Yes. Home IS where the heart is. It is where your family is and where you feel at peace and comfortable and loved. For the life of me, though, I cannot imagine turning another house into a home at THIS very second. I love THIS home. This is where my heart is and where my heart is breaking as we prepare for our final nights here. We've already spent our last weekend here, our last Sunday morning getting up for church, our last Saturday morning eating cinnamon rolls together on the couch and getting ready to play outside with THESE neighbors. 

Cooper has already moved once, but he doesn't remember it. Kendall came home to this house from the hospital down the street. Cooper pulled his chest of drawers over on top of himself in his bedroom in this house. He got stitches from his Tonka Truck vs Upper Lip accident. Outside on these sidewalks he has skinned everything from his toes in the Cozy Coupe when he couldn't even walk to his shins to his knees right up to even his nose. In these yards, he has learned to throw a football and a frisbee and how to ride a bike without training wheels. Here, we discovered that he is a skilled driver of all things electric, that he really doesn't like basketball much at all, he sells himself short in soccer and isn't half-bad at Four Square. 

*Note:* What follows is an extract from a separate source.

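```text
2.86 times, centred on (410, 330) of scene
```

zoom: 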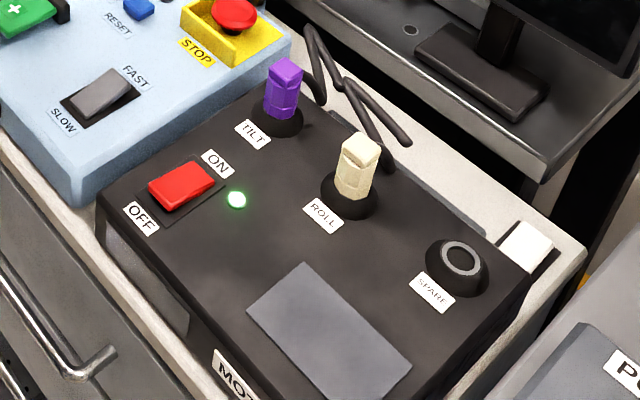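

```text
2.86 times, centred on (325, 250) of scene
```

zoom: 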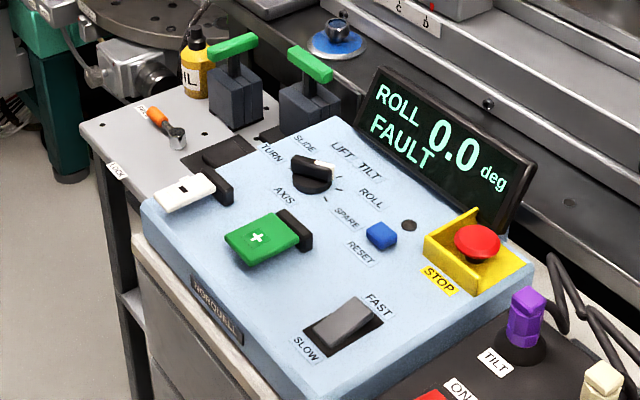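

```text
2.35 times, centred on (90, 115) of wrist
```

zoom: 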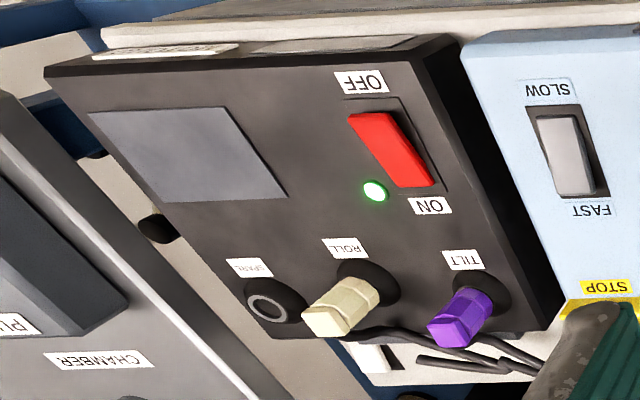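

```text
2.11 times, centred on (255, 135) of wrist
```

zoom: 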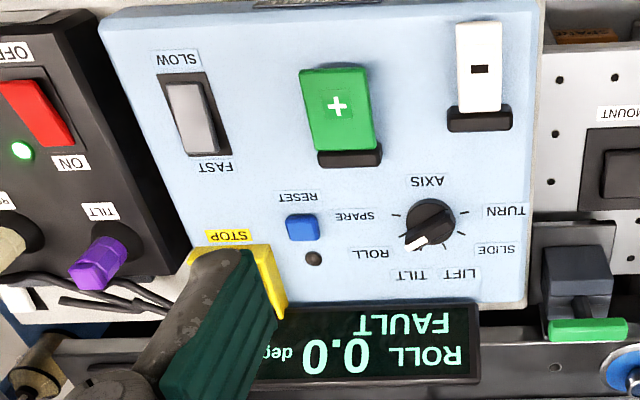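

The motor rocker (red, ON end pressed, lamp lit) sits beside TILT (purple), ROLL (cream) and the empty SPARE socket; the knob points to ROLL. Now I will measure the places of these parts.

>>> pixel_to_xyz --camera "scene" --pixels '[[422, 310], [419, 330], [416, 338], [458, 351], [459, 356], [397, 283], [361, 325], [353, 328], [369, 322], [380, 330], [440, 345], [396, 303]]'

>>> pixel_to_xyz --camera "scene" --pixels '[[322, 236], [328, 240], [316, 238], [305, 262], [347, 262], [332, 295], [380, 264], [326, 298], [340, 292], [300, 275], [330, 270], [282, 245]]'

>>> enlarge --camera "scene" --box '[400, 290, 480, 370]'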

Kendall has read a thousand books in her bed here if she's read one. She has flipped on our couches until we needed new ones. She has swung at least a million times on that playset out back and fallen out of it even a few times. She's loved on the neighbor's dogs and the strange cat across the street that no one else likes. She has built snowmen and snow forts and hidden from her brother in the neighbor's bushes. Here, she, too has learned to ride a bike and throw a frisbee but she does not care for football. She has proven that girls can hit baseballs just as far as boys can and you can play just about any sport in a tutu. For 6 years she was the only girl on the block and she held her own just fine. These neighborhood boys have turned her into a fine little Princess Tomboy. 

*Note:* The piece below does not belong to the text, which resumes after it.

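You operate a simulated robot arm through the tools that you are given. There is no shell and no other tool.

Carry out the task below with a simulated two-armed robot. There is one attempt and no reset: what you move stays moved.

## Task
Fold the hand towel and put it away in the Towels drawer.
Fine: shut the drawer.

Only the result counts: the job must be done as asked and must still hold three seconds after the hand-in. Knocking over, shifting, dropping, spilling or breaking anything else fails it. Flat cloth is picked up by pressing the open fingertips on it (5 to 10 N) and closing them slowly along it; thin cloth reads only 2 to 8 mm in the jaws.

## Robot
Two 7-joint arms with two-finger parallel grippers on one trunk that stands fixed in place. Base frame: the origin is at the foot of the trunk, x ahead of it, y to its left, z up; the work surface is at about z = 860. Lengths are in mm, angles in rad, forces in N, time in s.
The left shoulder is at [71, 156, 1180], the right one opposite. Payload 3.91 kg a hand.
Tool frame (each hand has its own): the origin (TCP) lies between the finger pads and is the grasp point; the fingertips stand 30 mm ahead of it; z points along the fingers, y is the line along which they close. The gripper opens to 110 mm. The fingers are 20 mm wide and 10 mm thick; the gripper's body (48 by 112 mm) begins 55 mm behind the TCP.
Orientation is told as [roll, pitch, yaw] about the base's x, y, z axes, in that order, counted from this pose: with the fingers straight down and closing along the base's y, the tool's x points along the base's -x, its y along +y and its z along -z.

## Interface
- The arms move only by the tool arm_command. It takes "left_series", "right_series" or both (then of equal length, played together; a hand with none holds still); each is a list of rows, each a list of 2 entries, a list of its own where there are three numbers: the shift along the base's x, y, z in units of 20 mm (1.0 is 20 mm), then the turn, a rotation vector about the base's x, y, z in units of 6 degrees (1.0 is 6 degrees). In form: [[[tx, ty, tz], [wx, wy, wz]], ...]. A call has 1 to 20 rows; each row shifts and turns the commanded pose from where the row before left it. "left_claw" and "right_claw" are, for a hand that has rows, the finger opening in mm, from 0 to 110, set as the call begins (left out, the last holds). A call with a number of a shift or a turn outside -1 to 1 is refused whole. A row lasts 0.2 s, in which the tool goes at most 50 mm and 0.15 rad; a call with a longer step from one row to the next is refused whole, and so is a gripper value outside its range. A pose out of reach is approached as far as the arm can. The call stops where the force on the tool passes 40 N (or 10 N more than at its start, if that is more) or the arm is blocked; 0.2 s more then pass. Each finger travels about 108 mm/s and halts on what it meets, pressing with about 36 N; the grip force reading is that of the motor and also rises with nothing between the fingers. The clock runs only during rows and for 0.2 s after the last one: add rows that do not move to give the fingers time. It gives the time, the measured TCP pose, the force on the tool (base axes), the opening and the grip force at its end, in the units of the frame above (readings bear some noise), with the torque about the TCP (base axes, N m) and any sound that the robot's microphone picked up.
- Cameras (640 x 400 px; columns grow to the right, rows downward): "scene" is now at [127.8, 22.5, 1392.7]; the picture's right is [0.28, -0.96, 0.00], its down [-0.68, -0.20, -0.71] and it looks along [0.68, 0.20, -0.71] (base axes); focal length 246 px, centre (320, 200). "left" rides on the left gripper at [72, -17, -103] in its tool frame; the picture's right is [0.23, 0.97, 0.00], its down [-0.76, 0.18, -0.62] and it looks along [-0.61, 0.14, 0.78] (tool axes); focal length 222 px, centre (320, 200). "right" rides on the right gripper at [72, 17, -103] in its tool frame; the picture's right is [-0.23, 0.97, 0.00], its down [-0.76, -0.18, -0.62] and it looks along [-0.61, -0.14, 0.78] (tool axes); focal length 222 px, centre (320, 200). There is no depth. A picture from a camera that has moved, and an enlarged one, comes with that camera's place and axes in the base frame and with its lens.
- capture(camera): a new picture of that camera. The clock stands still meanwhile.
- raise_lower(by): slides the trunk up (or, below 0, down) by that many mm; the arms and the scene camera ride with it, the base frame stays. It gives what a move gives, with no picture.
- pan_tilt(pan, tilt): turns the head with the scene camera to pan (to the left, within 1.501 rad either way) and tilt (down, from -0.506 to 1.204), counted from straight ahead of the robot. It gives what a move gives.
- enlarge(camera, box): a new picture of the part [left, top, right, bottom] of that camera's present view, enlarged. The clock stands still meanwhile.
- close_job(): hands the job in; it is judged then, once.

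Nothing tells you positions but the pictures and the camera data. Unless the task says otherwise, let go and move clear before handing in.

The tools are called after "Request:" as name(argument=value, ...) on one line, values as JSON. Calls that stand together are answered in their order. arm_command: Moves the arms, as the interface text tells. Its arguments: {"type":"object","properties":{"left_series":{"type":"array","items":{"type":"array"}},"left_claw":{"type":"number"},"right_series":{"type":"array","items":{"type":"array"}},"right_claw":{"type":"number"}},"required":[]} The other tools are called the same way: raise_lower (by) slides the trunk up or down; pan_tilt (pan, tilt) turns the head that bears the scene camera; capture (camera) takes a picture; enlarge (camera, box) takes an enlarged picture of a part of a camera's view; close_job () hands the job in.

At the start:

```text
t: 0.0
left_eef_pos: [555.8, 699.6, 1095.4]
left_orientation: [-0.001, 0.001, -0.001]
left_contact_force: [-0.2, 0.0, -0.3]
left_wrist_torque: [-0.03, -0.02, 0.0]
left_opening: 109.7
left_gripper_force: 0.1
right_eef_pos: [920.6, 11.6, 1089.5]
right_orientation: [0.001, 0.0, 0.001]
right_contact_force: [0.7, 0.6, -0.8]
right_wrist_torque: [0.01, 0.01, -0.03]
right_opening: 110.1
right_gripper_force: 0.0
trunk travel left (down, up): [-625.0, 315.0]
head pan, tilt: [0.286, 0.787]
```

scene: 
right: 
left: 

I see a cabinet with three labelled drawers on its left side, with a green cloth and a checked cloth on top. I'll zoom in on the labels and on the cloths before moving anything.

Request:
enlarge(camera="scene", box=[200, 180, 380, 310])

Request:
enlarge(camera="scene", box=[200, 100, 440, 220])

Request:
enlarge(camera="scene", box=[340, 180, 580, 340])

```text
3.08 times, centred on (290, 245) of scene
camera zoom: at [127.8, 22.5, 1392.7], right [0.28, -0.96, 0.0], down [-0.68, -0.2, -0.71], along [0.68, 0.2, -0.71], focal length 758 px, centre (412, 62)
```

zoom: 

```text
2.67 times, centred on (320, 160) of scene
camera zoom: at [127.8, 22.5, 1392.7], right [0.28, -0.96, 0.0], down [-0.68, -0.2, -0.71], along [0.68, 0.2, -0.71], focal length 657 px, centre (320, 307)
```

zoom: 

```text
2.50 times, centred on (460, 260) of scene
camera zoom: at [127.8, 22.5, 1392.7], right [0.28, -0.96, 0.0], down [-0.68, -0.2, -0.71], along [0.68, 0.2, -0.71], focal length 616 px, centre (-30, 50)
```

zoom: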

Chip and I have spent more than 8 of our 15 years together in this home. It's the most settled we've ever felt in those 15 years, for obvious reasons. We've watched our children grow from sweet-smelling babies to toddlers with smashed peas all over their faces, preschoolers with sass and bravery and eventually  into actual little people with clear thoughts and opinions and manners. We moved here with 3 wild and hyper dogs and we leave with only one. We have had church parties and birthday parties and family parties here. We've had game nights and movie nights and rainy, lazy days here. We've written on the sidewalks and driveways in this neighborhood so much with sidewalk chalk that I can't believe none of it is permanent. Life has happened quite a bit while we lived here. Our life, here. How can we just pack it up? 

But we don't have to. So much of life cannot be packed in a box. We have lots of pictures and even more memories and that is just going to have to be enough. Because as "they" say, Home is Where the Heart Is, and all 4 of us will bring our slightly breaking hearts with us to our new home when we drive away from here behind the moving truck.